Mal wieder ein Pädophilenskandal in der katholischen Kirche: Diesmal sind die Deutschen an der Reihe. Noch vor ein paar Wochen hatte Kardinal Lehmann Gott und der Welt versichert, Deutschland sei nicht die USA. Die Dimensionen des Phänomens seien nicht vergleichbar, der Wille der Bischöfe zu entschlossener Reaktion bei Missbrauch sei dagegen viel ausgeprägter.

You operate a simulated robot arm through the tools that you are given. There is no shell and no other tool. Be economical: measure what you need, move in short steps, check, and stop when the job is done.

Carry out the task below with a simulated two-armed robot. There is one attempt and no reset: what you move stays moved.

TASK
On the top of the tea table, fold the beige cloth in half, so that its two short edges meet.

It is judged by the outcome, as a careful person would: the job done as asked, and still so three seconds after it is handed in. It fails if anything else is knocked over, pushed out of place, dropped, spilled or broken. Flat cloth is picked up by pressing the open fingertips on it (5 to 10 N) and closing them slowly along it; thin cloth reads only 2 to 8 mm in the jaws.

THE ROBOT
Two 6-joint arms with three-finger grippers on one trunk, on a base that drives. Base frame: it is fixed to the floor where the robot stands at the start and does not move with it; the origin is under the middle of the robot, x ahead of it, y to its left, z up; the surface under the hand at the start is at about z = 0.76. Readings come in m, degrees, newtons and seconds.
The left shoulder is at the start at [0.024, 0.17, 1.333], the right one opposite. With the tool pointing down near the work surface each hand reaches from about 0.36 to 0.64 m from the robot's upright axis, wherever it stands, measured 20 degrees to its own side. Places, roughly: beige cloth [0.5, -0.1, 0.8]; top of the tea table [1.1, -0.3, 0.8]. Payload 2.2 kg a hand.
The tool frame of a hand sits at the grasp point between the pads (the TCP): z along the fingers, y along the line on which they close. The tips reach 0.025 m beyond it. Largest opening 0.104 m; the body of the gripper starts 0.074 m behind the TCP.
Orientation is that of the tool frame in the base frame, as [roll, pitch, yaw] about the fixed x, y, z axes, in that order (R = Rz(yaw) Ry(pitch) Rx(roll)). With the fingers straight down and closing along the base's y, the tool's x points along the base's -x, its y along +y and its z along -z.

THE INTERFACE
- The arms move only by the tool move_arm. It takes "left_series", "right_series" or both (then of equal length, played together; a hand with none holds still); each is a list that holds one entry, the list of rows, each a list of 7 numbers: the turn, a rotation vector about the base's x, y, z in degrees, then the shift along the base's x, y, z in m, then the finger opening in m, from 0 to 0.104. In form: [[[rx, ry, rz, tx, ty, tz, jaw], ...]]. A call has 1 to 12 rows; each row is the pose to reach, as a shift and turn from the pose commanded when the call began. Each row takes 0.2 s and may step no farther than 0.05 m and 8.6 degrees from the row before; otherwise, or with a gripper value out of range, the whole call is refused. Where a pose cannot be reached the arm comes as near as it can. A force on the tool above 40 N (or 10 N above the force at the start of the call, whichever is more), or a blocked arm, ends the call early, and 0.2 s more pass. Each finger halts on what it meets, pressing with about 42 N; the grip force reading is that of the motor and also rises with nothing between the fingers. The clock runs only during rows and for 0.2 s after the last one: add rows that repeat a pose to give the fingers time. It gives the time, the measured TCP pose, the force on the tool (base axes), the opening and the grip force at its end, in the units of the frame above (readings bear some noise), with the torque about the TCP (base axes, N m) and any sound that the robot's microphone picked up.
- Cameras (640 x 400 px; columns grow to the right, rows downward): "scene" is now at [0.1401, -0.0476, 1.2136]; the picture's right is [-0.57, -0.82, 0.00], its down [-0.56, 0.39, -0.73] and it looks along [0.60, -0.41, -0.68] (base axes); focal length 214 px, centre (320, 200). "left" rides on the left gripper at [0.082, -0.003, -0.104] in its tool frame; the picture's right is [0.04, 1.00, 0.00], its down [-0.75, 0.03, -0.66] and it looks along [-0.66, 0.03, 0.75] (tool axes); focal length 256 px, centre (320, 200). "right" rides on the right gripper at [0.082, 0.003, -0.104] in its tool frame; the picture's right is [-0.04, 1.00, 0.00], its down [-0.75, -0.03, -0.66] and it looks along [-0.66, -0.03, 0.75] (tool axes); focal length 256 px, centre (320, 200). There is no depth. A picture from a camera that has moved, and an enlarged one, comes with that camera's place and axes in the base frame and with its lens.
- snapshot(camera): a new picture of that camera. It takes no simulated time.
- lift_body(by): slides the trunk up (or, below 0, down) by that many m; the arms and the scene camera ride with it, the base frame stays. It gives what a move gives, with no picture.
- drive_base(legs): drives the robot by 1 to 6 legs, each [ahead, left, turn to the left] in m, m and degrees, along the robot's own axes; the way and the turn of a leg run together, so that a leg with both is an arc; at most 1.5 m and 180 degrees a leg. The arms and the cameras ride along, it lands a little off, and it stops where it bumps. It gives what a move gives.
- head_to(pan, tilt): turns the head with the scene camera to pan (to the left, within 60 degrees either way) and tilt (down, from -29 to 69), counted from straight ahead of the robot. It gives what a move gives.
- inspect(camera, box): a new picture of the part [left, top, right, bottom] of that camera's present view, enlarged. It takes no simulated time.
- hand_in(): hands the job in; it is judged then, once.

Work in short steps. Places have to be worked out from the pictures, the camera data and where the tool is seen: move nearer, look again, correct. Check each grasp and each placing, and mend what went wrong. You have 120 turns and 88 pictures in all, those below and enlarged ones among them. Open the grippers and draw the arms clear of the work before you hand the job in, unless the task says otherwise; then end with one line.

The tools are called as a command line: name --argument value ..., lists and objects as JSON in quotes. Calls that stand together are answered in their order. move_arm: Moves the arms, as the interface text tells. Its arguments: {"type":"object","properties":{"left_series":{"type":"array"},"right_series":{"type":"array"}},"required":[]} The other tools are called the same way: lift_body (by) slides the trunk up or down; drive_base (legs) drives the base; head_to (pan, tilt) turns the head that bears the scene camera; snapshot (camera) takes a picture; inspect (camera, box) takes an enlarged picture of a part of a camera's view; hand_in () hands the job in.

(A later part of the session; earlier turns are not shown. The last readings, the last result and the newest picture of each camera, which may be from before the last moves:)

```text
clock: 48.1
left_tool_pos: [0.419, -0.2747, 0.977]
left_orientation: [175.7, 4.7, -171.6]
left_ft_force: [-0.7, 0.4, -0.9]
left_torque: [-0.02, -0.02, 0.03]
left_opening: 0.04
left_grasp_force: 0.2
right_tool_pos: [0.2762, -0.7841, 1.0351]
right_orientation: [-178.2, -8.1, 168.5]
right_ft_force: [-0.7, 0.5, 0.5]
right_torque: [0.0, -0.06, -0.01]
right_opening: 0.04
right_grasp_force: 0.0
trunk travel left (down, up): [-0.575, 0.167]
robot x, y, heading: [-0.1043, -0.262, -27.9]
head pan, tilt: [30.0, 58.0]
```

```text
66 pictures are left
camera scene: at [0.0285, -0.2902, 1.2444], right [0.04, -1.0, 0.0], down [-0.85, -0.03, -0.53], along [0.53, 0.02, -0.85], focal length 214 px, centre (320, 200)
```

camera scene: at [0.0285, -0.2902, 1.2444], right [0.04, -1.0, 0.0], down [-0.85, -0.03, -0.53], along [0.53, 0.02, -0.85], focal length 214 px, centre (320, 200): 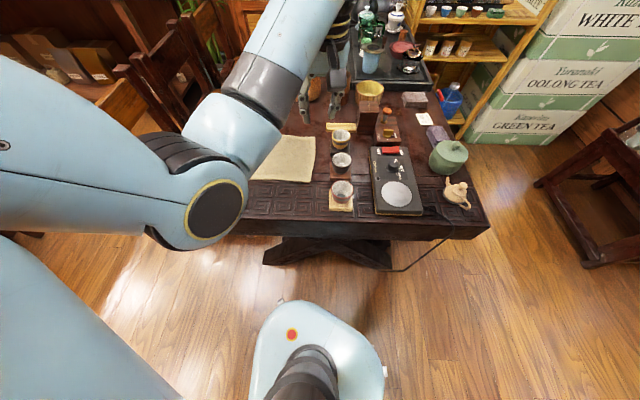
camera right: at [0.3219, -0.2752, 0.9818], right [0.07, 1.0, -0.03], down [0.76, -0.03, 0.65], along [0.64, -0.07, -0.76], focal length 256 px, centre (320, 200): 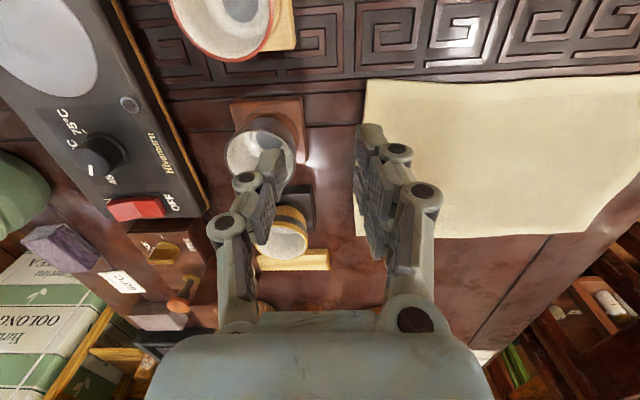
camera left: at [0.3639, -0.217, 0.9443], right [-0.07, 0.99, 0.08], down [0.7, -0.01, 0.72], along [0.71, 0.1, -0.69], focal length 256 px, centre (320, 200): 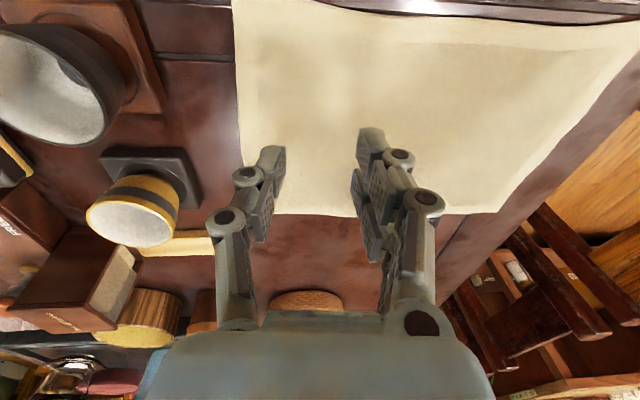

Heute wissen wir es besser. In Deutschland herrschen die gleichen Missstände wie in den USA, auch hier ist die katholische eine wahre Weltkirche. Versetzen, vertuschen, vertagen – im Umgang mit ihren „gefallenen Brüdern“ handelt die Kirche nach dem immer gleichen Schema. Und der Vatikan hüllt sich in tiefes Schweigen. Der Kurie scheint der Übergriff auf Minderjährige erst dann problematisch zu sein, wenn – wie in den USA – Millionenklagen der Kirche richtig wehtun. Oder meint der Vatikan, mit den Erklärungen zum US-Skandal sei alles gesagt? Damals im April hatte es harte Worte gehagelt, doch das war’s auch schon. Keine klaren Anweisungen an die Diözesen, erst recht keine Debatte über die Ursachen. Wissenschaftliche Erkenntnisse über einen Zusammenhang zwischen Zölibat und Pädophilie wollten die Bischöfe nicht akzeptieren – Ende der Diskussion. An Aufklärung sind sie nicht sonderlich interessiert. Ganz wie Kardinal Lehmann hielten die US-Kollegen das Problemchen für sehr eng begrenzt.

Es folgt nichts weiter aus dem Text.